The events which took place at Fukushima Daiichi Nuclear facility in Japan prompted NPP utilities to evaluate and enhance their ability to mitigate challenges caused by extreme external events and manage challenges caused by those events. One such challenge is an extended loss of onsite and offsite electrical power which results in the unavailability of reactor heat removal systems. As a preparatory measure for such events, NPPs in Canada have adopted the use of portable/mobile equipment to provide emergency power to critical monitoring instrumentation and key components and to provide cooling water to critical loads.
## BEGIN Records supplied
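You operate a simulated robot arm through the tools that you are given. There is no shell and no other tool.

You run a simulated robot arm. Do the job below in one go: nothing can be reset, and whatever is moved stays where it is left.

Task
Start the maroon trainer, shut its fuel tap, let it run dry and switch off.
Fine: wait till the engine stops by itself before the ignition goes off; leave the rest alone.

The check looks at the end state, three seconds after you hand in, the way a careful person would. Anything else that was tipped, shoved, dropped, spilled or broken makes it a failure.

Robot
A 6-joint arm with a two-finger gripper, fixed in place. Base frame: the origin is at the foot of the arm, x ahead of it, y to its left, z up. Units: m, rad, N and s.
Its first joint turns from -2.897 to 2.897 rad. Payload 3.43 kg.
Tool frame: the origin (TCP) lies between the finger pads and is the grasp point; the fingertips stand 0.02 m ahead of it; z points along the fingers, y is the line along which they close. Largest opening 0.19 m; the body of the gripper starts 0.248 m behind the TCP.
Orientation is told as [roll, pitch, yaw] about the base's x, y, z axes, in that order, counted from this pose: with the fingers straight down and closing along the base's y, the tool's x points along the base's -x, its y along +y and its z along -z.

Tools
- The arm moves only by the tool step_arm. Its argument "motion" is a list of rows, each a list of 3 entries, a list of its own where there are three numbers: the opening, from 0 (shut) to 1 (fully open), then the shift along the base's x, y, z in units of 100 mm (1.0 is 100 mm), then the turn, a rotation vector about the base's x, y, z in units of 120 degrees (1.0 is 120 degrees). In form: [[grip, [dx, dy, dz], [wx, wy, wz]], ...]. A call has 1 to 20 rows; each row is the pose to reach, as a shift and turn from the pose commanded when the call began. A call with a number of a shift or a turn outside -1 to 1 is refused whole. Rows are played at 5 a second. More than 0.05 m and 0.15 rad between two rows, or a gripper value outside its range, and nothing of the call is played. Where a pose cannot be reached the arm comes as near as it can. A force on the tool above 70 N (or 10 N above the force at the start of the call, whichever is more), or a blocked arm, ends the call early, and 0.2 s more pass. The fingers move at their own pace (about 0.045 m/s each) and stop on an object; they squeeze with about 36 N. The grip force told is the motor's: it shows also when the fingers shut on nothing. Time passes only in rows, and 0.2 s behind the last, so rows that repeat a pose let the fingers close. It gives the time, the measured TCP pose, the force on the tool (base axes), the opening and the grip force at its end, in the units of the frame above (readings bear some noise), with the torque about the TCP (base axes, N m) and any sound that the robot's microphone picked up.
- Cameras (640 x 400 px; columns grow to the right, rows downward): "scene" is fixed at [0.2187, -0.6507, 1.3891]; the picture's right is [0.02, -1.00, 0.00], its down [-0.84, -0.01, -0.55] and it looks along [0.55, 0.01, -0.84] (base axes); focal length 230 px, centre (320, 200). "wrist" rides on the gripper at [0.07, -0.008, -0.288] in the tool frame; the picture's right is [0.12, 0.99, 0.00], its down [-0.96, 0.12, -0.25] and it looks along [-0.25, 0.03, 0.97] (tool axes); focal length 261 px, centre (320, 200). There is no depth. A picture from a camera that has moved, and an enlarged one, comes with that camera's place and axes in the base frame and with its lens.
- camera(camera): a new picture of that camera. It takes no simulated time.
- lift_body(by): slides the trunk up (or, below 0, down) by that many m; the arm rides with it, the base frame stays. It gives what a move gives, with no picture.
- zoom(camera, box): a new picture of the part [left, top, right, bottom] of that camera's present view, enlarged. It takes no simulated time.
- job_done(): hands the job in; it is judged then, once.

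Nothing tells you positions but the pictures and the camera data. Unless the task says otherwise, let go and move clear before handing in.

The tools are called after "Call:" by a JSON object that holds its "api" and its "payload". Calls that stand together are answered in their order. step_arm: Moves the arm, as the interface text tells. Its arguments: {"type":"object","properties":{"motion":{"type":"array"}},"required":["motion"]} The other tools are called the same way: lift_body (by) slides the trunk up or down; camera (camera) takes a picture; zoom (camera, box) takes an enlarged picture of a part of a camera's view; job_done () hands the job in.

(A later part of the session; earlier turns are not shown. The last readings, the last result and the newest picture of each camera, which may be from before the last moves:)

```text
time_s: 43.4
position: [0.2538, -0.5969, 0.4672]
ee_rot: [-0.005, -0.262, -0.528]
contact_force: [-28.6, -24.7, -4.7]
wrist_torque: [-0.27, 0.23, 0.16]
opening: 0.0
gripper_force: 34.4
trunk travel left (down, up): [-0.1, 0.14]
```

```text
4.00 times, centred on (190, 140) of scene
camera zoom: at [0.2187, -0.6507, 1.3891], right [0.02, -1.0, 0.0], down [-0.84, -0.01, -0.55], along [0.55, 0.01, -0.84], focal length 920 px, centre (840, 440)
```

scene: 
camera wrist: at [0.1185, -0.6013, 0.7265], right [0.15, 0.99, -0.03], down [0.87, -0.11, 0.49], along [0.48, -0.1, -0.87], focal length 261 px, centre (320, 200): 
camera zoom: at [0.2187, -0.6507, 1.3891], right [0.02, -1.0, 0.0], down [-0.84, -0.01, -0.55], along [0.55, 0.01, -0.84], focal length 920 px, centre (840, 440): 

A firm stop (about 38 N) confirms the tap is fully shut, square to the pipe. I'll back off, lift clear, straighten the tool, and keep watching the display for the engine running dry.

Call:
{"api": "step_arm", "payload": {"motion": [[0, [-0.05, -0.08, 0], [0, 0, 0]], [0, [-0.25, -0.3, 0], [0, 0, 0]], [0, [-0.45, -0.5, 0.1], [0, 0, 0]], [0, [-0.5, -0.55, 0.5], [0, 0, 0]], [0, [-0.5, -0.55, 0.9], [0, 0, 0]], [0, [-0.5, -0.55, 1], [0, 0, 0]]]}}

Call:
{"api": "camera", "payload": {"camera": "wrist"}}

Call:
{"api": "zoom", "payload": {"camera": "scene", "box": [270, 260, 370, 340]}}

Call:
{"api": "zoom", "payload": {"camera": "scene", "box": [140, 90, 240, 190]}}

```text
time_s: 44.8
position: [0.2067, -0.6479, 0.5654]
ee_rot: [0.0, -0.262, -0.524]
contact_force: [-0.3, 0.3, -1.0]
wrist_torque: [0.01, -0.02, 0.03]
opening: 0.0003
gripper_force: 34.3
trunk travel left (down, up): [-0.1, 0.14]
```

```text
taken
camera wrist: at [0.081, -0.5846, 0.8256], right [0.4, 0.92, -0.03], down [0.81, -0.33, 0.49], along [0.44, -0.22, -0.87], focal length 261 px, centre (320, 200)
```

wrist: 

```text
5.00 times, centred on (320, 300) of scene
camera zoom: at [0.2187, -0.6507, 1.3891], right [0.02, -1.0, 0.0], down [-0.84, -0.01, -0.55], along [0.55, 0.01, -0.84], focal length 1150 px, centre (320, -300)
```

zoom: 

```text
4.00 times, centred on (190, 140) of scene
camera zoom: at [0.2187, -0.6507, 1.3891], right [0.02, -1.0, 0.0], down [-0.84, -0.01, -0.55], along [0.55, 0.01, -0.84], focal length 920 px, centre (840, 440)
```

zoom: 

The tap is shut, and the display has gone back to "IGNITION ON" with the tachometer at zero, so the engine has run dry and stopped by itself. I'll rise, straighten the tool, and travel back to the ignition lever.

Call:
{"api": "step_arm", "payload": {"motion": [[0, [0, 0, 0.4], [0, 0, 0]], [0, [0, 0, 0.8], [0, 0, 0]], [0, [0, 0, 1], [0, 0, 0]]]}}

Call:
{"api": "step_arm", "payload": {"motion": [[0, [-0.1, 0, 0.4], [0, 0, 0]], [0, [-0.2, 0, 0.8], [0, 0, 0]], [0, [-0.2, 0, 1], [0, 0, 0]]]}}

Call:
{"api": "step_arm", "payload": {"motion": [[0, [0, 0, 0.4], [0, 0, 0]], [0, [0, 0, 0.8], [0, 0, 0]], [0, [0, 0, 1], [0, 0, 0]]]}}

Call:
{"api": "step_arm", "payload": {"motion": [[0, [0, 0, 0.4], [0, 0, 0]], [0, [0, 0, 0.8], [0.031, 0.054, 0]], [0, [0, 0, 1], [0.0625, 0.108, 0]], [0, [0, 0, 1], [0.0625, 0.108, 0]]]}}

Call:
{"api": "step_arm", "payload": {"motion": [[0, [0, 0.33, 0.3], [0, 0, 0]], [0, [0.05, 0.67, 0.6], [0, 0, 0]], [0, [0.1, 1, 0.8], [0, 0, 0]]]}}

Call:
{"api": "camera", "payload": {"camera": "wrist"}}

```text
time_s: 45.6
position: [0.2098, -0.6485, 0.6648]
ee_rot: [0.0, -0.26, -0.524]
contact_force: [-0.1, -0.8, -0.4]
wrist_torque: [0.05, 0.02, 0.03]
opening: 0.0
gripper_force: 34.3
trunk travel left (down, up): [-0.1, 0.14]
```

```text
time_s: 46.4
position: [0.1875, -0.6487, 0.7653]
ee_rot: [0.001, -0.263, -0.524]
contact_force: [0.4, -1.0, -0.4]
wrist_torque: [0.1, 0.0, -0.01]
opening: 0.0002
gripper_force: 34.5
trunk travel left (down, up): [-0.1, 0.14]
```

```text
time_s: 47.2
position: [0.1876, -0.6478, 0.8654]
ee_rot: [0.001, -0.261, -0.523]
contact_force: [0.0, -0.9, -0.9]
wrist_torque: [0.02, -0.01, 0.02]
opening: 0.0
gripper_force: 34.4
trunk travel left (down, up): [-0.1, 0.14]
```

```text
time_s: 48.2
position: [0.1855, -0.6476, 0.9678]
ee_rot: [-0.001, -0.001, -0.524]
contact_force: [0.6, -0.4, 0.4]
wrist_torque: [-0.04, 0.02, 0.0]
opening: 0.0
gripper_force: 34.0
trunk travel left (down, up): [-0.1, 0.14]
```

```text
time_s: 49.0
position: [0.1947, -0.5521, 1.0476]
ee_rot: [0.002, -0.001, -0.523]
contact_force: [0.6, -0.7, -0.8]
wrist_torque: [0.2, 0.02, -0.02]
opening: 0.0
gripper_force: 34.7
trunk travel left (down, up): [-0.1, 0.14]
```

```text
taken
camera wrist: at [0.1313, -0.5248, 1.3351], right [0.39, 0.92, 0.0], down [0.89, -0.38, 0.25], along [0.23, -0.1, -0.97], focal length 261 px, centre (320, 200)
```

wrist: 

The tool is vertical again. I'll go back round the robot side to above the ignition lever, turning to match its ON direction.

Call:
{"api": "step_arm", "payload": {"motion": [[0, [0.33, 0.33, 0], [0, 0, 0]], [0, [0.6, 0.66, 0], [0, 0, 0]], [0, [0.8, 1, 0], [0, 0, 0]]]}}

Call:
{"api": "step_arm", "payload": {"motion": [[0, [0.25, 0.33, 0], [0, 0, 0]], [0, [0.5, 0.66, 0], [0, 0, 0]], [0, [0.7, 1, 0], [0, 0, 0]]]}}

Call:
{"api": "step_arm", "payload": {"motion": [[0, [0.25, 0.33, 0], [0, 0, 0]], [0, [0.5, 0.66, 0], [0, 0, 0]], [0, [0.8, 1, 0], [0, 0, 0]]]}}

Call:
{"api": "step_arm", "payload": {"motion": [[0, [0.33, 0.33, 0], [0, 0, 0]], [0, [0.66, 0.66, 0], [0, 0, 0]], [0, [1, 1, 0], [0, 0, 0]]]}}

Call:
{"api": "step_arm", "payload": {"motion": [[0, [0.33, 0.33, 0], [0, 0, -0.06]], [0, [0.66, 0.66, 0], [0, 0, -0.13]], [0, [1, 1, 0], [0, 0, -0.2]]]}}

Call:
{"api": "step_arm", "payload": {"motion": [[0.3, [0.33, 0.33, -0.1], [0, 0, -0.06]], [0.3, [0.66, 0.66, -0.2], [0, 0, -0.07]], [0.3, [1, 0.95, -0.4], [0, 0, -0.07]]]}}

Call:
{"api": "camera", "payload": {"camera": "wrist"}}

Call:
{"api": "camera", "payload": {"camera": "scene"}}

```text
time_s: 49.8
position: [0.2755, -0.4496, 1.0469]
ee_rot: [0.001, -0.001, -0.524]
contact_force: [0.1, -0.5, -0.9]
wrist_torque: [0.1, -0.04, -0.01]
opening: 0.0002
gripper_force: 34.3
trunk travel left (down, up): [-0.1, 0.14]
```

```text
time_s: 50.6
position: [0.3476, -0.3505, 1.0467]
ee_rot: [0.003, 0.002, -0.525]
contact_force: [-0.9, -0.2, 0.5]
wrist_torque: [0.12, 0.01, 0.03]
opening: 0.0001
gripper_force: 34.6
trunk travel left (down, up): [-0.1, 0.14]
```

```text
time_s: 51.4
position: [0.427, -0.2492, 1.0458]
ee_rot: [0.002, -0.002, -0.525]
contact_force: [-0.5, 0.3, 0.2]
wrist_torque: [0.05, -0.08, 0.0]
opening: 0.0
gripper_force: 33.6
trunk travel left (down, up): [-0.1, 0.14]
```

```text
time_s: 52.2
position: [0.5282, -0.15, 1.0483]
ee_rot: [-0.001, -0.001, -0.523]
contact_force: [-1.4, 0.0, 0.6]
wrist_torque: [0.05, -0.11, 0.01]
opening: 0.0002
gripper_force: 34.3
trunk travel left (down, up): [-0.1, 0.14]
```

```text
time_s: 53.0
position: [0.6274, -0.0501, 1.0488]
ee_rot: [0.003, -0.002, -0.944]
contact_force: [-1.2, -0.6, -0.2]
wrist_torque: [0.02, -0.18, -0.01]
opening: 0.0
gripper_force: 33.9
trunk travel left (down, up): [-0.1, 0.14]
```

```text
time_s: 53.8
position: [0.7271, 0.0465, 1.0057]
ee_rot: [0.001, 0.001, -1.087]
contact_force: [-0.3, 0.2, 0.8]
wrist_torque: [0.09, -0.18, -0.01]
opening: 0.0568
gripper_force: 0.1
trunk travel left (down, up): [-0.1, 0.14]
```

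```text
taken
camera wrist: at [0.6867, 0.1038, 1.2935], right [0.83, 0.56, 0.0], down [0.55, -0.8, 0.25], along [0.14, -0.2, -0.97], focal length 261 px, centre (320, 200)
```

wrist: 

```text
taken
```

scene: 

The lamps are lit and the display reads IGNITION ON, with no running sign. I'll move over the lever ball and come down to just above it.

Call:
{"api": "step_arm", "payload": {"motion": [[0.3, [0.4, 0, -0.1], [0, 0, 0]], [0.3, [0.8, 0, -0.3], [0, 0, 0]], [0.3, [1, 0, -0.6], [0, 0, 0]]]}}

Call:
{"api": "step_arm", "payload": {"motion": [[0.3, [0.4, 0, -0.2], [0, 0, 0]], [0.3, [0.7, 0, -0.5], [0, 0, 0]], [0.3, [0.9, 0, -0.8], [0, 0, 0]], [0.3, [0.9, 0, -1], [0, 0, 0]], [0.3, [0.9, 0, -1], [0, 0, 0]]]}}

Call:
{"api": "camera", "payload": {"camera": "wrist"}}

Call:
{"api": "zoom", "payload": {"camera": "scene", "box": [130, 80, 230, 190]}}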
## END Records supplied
This concept is similar to the US FLEX strategy developed by the Nuclear Energy Institute (NEI). In Canada the concept is referred to as the Emergency Mitigation Equipment (EME) strategy and is designed to prevent a Beyond Design Basis Accident (BDBA) from progressing to a severe accident (SA). This paper will discuss the EME strategies and their application at Canadian utilities.
If left unmitigated, the subsequent core damage from a loss of core cooling event will result in the pressurization of the containment envelope leading to an uncontrolled release of fission products to the surrounding environment. Therefore protection of the containment integrity is a key SA management objective and Canadian NPPs have developed implemented a number of diverse strategies in the plant designs (e.g., engineered safety features, EME, design changes specific for SA) to mitigate the potential containment challenges. This paper will discuss a number of the engineered safety features and design changes developed at Canadian utilities.
The buildup of hydrogen in the containment system following a SA has the potential to cause a very large explosion, if not property mitigated. As seen in Japan at the Fukushima Daiichi NPP, detrimental effects from the explosion caused significant damage to the containment system, allowing a pathway to the environment for radionuclides. To control hydrogen accumulation in the containment, Canadian utilities have implemented measures to control hydrogen concentration inside the containment. This paper will discuss the engineered safety features and design changes specific to hydrogen control in containment.